C++ Question: ignore(100,'/n');

Sorry, I was imagining reading from a file. Frankly, as Cleophus noted, that cin>>salesamt; example is odd. I think a more “real world” example would use reading from a file. Something like the following, where file.dat is a file containing the data and comments from my last post.

(I’m wondering if you’ve gotten to reading from files yet? fin below is just like cin, except it’s reading from a file instead of the command line.)

  float a, b, c;
  char ch;
  fstream fin("file.dat",ios::in);
  while (!fin.eof()) {
    ch = fin.getc();
    if (ch == '#') {
    } else {
      fin >> a >> b >> c;
//   Additional processing...

  • I’m not sure if getc() is the right function for reading a single character. I never do that.

In the code snip, each time through the loop handles one line of the data file.

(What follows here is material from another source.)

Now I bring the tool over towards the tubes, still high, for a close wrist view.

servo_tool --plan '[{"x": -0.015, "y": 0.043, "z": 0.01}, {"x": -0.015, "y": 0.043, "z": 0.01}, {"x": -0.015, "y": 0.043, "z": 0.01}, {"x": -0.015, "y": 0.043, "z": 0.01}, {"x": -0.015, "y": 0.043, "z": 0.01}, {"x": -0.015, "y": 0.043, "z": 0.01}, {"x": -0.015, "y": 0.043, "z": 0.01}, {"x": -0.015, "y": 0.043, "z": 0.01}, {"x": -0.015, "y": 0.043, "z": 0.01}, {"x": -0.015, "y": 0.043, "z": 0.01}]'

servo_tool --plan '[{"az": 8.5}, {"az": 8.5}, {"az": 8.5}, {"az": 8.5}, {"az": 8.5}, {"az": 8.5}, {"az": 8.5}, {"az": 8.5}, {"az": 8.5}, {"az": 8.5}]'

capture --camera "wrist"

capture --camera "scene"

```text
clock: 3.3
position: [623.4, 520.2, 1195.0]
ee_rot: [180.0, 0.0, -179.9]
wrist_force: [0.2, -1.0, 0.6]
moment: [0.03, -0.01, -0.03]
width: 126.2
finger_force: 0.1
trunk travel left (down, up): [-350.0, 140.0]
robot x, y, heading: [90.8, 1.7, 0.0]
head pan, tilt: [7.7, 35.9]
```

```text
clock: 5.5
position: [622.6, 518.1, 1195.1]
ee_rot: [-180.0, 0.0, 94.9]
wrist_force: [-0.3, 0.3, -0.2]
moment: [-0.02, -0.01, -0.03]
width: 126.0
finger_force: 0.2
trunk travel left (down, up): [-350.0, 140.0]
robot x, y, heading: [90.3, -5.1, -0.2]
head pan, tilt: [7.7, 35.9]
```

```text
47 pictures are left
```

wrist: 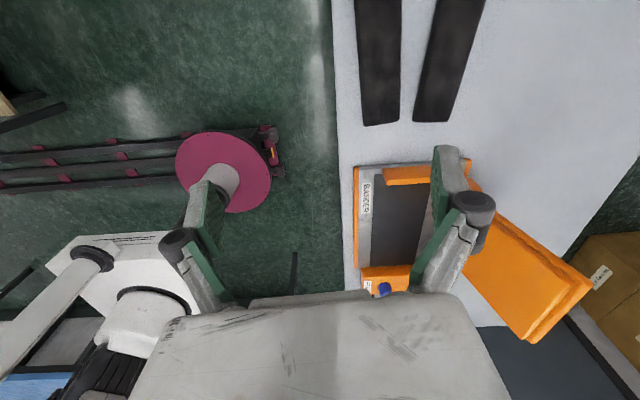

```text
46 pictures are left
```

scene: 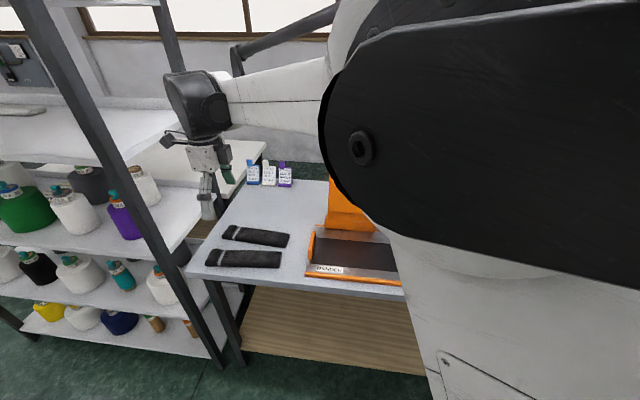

The while(!fin.eof()) is just checking whether we’ve read to the end of the file. Only the three data lines are read into a, b, and c and processed.

Whenever a user types into standard input and presses the enter/return key, the special newline character is added to the end of the line, like so
User types -> hello
The line sent to your program in the standard input stream: "hello
", where
represents the newline character.

When cin is used, the newline remains in the input stream. If getline is used afterward, the function will read the newline and immediately terminate, placing only the newline in the variable given to getline. For getline to work as expected after using cin, the newline character must be ignored. cin.ignore() (note the empty parameter list) will do the job. It seems your textbook author wanted to explicitly specify a newline is to be ignored, and in order to do so both parameters must be specified, and 100 is probably a “magic”/BS value that was added to satisfy C++ syntax rules.

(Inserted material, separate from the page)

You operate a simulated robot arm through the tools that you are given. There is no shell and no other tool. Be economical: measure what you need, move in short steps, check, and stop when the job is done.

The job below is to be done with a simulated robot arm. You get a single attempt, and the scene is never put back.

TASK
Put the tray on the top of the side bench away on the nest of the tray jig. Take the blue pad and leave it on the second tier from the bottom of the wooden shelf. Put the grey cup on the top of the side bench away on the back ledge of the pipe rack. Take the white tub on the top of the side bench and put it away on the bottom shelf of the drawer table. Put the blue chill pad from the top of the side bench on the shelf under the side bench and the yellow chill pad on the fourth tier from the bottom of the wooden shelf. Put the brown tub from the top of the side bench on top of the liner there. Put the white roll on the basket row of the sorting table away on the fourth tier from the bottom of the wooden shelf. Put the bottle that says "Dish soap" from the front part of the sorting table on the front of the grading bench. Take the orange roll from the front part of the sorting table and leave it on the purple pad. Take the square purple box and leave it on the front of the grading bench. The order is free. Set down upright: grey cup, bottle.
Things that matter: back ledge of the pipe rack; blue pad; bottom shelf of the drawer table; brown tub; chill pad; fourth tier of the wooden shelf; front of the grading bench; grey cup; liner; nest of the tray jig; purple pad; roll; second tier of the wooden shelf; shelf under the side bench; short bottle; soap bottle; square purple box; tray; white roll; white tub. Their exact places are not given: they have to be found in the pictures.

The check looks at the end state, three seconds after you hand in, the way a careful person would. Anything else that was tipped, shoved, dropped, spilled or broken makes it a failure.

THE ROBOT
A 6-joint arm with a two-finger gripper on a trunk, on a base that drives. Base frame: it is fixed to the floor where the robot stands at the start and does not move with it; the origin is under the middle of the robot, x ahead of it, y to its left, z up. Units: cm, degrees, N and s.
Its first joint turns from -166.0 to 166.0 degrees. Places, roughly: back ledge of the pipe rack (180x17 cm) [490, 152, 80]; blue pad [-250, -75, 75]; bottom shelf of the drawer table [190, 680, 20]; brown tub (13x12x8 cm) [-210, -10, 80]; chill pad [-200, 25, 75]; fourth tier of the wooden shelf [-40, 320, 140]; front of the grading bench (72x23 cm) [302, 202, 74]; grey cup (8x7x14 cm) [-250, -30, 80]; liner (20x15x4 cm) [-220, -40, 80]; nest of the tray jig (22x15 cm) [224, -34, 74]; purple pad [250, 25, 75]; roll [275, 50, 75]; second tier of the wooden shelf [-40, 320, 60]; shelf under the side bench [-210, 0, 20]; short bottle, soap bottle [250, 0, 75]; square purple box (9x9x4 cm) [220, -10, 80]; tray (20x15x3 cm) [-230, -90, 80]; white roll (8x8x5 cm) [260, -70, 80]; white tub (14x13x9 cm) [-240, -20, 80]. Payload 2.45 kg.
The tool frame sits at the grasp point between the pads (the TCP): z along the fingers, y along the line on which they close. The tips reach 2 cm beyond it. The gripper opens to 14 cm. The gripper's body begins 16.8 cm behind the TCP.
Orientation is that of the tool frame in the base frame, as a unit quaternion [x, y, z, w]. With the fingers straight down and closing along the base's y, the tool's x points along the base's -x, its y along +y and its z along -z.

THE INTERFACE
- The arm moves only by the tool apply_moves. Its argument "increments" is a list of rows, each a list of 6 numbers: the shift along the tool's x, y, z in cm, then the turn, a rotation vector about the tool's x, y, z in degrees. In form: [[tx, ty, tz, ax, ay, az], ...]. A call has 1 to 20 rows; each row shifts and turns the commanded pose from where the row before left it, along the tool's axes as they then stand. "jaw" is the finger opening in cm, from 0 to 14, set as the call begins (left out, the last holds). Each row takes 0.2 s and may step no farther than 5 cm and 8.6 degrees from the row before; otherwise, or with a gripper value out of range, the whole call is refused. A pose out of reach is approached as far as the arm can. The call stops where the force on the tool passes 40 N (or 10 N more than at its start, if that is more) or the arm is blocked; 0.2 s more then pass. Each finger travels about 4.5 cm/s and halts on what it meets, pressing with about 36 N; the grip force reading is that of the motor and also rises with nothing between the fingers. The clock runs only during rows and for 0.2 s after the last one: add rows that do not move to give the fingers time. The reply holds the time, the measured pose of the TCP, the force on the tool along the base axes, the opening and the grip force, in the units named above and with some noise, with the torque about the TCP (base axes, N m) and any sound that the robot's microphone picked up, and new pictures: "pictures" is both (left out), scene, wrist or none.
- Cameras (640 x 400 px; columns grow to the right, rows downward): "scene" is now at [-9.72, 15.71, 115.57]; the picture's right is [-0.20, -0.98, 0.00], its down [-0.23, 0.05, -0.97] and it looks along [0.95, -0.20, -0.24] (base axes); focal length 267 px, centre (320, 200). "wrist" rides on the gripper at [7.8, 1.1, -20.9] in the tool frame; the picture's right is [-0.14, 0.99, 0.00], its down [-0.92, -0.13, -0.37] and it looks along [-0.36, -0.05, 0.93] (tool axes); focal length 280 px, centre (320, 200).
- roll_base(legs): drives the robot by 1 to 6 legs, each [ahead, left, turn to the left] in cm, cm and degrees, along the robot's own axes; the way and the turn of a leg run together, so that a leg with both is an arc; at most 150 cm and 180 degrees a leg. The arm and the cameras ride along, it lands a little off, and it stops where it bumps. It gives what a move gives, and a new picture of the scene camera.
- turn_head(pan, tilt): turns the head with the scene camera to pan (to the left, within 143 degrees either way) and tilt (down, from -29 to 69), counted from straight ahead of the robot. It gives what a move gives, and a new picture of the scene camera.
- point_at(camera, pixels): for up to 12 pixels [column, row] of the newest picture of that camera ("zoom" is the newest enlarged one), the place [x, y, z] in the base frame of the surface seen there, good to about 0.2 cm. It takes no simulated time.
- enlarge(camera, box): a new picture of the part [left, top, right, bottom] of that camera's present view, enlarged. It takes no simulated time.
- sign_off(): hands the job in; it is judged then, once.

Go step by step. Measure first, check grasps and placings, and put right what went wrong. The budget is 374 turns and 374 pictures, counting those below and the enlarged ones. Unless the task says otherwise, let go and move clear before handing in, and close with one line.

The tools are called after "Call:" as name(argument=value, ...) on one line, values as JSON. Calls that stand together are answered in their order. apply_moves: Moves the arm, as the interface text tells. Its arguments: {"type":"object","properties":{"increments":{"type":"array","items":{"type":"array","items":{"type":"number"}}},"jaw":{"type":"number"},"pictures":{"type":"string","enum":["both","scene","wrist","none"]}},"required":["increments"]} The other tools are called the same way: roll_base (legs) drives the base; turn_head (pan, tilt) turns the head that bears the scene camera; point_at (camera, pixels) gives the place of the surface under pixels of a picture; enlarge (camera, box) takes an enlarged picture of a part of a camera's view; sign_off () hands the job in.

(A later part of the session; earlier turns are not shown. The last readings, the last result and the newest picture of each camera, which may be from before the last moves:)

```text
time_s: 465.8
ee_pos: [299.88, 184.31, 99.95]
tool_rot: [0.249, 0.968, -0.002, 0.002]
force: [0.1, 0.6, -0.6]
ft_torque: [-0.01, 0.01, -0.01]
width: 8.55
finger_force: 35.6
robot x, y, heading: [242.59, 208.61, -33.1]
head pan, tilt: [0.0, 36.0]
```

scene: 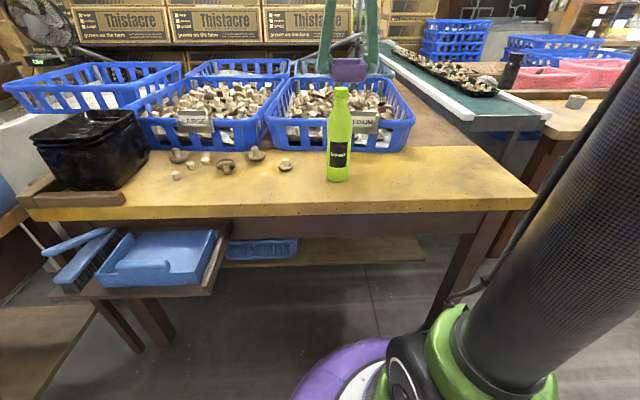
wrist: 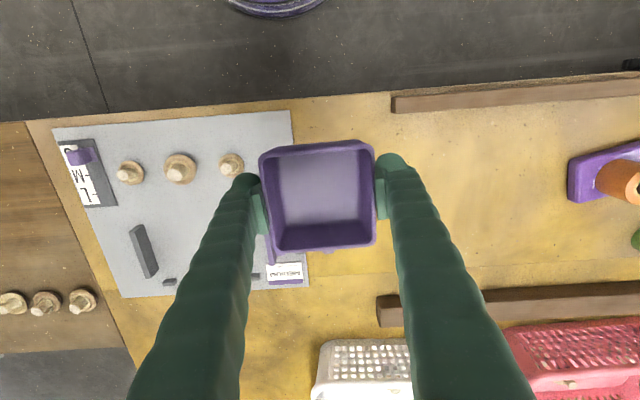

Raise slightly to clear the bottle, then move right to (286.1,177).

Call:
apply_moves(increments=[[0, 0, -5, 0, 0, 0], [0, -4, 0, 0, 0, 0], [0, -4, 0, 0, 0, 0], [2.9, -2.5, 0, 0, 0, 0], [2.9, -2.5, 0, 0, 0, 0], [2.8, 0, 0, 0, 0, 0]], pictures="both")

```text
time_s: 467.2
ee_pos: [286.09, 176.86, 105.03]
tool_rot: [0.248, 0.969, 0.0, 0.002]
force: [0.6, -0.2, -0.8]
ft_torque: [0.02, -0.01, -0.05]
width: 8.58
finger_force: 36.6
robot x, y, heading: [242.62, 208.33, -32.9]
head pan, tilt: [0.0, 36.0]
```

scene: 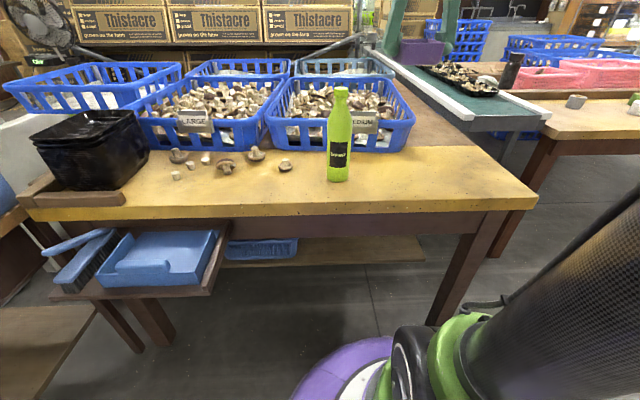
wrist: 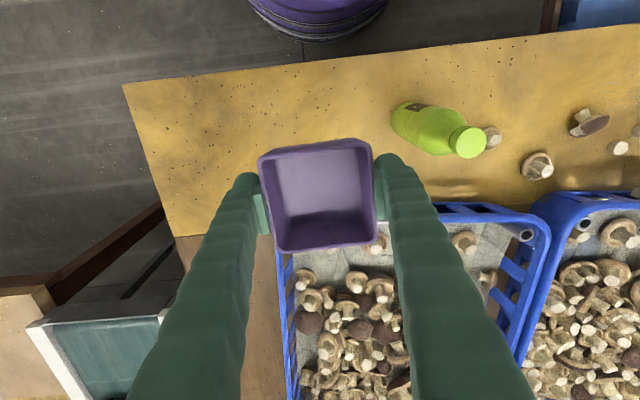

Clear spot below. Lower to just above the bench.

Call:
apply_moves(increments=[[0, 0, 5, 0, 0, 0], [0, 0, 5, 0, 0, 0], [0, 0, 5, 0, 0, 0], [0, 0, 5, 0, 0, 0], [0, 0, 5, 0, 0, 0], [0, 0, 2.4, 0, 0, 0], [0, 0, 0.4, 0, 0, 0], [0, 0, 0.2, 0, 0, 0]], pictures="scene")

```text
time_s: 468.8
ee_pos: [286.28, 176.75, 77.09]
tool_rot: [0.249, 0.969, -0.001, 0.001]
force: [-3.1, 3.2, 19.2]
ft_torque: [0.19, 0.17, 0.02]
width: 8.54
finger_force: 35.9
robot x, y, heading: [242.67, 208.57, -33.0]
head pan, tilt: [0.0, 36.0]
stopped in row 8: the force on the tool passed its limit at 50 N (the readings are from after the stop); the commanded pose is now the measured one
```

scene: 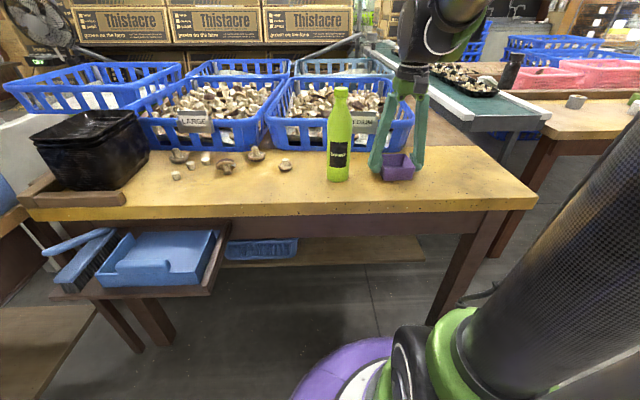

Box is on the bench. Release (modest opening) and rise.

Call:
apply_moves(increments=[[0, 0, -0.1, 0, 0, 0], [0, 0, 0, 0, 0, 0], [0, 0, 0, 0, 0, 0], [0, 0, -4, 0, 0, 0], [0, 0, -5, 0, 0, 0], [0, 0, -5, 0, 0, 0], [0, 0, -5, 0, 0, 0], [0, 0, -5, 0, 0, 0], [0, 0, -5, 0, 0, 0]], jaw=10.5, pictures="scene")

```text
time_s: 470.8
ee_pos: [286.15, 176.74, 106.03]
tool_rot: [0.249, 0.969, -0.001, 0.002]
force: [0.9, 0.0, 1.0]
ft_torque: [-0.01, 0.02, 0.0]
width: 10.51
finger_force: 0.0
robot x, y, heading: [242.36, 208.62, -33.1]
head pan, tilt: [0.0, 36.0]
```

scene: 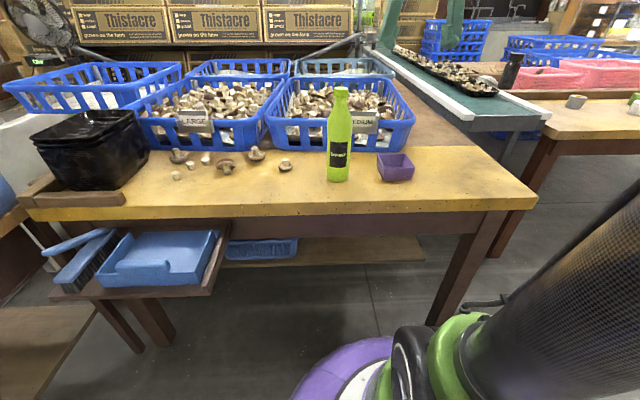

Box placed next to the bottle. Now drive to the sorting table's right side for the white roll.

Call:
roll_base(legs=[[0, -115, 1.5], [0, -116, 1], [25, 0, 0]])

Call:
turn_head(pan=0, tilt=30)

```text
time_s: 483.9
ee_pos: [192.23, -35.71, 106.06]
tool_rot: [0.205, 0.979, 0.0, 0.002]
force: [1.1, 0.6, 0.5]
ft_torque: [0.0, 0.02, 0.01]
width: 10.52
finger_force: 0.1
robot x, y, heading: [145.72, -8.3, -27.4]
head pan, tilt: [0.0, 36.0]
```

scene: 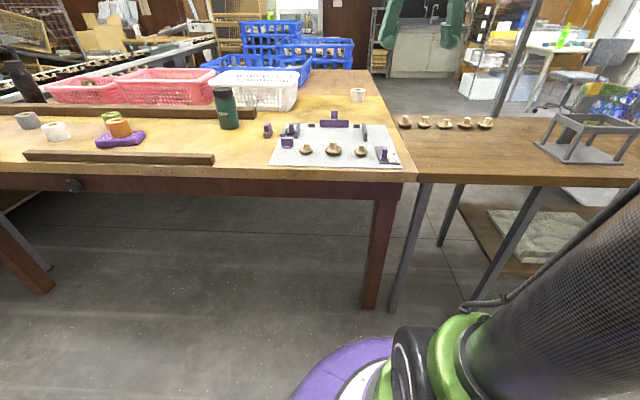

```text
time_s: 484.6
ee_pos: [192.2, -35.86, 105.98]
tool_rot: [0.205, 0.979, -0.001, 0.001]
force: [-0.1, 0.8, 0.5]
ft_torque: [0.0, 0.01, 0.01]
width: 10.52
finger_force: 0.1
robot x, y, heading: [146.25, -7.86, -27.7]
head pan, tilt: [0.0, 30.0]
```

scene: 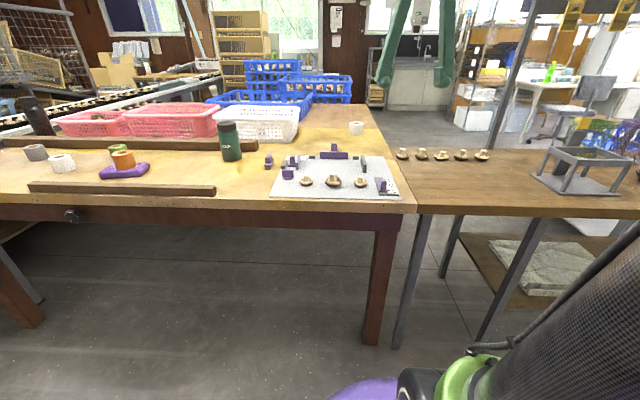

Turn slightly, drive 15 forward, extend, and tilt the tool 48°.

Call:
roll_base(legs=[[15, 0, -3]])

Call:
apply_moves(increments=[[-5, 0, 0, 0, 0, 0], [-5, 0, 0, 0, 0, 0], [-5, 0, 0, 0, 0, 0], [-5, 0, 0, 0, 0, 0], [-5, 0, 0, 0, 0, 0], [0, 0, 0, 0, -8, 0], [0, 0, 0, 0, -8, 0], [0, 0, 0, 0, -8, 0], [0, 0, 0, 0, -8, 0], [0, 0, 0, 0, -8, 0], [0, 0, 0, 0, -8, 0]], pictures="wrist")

So, I’m basically trying to ‘ignore’ information that is sent as part of some sort of normal operation, rather than trying to ignore the data entered from the user?
Also, the 100 is giving room for the rest of the info that getline will be receiving?

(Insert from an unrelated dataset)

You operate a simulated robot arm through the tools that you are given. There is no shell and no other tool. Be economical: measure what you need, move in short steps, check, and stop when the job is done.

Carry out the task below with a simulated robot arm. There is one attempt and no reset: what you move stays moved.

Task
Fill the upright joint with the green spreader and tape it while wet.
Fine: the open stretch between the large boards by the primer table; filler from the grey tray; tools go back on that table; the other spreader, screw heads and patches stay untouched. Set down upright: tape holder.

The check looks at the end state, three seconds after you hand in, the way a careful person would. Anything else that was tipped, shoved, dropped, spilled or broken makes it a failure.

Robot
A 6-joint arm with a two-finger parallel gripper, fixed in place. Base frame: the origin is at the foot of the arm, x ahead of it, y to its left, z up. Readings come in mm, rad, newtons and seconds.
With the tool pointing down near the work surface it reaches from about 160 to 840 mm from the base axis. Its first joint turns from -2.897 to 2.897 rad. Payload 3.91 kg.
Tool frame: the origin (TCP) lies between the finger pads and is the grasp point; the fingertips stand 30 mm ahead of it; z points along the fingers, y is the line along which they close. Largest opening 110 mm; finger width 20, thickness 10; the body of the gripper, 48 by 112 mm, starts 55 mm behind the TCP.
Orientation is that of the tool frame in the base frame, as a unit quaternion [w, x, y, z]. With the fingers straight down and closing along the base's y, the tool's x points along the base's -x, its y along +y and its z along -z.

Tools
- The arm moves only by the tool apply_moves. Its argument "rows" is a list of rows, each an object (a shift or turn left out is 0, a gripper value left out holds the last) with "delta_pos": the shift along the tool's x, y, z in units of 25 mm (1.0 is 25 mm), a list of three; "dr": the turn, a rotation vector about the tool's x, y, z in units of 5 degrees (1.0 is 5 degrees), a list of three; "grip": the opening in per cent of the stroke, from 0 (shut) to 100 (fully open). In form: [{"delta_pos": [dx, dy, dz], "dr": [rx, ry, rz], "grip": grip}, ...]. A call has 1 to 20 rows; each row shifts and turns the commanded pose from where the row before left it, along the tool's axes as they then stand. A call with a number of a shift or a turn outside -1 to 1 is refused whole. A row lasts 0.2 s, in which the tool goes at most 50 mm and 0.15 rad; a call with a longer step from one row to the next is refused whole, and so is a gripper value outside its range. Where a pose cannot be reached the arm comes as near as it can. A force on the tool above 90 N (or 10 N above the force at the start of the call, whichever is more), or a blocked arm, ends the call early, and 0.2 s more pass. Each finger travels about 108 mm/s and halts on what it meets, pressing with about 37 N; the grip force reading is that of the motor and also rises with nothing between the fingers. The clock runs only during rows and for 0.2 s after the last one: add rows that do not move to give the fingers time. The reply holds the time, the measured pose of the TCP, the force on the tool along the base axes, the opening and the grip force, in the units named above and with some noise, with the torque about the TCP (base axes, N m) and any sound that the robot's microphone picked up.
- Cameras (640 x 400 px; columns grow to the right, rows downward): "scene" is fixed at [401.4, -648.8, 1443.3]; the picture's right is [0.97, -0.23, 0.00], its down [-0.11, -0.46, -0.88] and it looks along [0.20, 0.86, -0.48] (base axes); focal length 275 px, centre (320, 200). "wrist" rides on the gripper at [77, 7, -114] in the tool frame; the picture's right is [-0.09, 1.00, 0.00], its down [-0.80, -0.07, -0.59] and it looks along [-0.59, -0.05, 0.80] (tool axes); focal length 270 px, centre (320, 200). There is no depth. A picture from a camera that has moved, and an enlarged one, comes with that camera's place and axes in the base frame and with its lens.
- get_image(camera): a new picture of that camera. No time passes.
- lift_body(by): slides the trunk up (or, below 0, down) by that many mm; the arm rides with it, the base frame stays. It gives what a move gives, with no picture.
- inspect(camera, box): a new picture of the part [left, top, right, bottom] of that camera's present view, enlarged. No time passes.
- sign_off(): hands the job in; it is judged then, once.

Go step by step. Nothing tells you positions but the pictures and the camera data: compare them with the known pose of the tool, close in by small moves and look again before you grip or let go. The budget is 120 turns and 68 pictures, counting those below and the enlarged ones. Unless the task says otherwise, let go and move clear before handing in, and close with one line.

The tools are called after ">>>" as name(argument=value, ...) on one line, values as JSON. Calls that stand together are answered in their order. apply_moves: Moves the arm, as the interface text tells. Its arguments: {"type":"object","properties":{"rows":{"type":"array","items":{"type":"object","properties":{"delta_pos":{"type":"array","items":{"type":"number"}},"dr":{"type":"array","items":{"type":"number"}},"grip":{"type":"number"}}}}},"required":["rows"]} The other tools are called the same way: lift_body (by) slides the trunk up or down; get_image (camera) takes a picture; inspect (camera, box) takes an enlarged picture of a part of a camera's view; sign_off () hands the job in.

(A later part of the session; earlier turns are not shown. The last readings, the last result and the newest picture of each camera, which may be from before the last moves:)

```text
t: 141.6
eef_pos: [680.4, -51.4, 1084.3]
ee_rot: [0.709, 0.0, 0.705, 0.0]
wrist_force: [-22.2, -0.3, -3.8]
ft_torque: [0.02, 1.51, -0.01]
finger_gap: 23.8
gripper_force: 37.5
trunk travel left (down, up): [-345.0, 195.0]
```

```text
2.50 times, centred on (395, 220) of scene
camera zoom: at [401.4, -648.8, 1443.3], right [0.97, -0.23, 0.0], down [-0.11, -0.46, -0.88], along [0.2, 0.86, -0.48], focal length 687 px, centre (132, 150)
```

cin left a newline on the stream. you should call ignore(1) to get rid of it. ignore(100,’
') is a uselessly roundabout way to do the same. If you don’t get rid of the newline, getline() will be tripped up.

If you’re so confused about a piece of code, why don’t you just type it up and see how it works? Comment out pieces of it, etc. This isn’t 1973. You don’t have to stand in line to be allocated 5 milliseconds on a mainframe. Figuring out how code works just through the power of thought can be a challenge even for a pro (in this case, very few pro programmers use cin and know such trivia about it), so props to Cleophus for figuring this out.

Sounds good! Thanks, everybody!!

And, definitely, Bravo, Cleophus!

One thing to remember that this function can be used with any iostream class; Instead of thinking it just for human input, consider it for a file. A file could have header which you want to ignore, or some other padding (if you reading a raw stream for TCP/IP for examle).